ERIN BURNETT (ANCHOR): “Highly effective” or are they? Is this real action or just tough talk? Take for example Iran's supreme leader. No one really knows where his money is to even lock it up. He hasn’t even left Iran in years. Plus our Fred Pleitgen, who spent last week in Tehran, says -- tells us tonight that these sanctions have no wider impact on Iran's military or political leadership than the ones already in place.

But Fox News -- which has a significant influence on the president and has been pushing Trump’s propaganda on Iran while mostly nudging him toward war -- started echoing Trump’s framing of his newest sanctions. Prime-time host Sean Hannity hyperbolically said that Trump was “delivering even more crippling sanctions on this radical, rogue regime.” But it wasn’t just the opinion host who pushed Trump’s message; some of Fox’s so-called “news division” anchors and correspondents also presented Trump’s sanctions as powerful and effective, contrary to what experts have been saying. On her show Fox News @ Night, anchor Shannon Bream called the sanctions “potentially crippling” and correspondent Gillian Turner said that the sanctions are “some of the most targeted, biting sanctions the Treasury has dropped in decades.”

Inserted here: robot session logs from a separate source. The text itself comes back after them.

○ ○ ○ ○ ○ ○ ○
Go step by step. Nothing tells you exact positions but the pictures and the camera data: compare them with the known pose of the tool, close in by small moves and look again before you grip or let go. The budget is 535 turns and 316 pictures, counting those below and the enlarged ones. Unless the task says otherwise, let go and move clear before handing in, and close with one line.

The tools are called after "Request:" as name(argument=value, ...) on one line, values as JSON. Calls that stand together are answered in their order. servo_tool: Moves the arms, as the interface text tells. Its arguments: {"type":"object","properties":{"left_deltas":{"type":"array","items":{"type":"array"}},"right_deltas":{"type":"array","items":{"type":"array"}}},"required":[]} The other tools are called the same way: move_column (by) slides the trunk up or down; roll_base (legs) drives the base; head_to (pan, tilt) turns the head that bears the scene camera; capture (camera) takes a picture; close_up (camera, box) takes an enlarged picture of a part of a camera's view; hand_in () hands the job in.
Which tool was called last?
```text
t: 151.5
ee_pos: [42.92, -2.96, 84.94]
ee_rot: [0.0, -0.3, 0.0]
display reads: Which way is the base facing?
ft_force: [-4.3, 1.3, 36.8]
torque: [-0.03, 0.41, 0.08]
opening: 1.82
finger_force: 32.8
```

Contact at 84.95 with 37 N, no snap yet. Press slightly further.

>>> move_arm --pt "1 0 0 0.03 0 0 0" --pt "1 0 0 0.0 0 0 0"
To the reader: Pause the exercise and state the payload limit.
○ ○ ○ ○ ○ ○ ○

Fox’s chief White House correspondent, John Roberts, also parroted Trump’s propaganda, referring to what he called “tough new sanctions” on both Outnumbered Overtime and The Daily Briefing without noting that they will have little impact on their targets. On Your World, he framed them as “harsh new sanctions,” but on Special Report, Roberts went even further in his effusive promotion of Trump’s framing: 

JOHN ROBERTS (WHITE HOUSE CORRESPONDENT): The Trump administration has imposed more than a thousand sanctions against Iran since the U.S. pulled out of the Iran nuclear deal in 2017. But the sanctions that were announced today take the economic squeeze to a whole new level.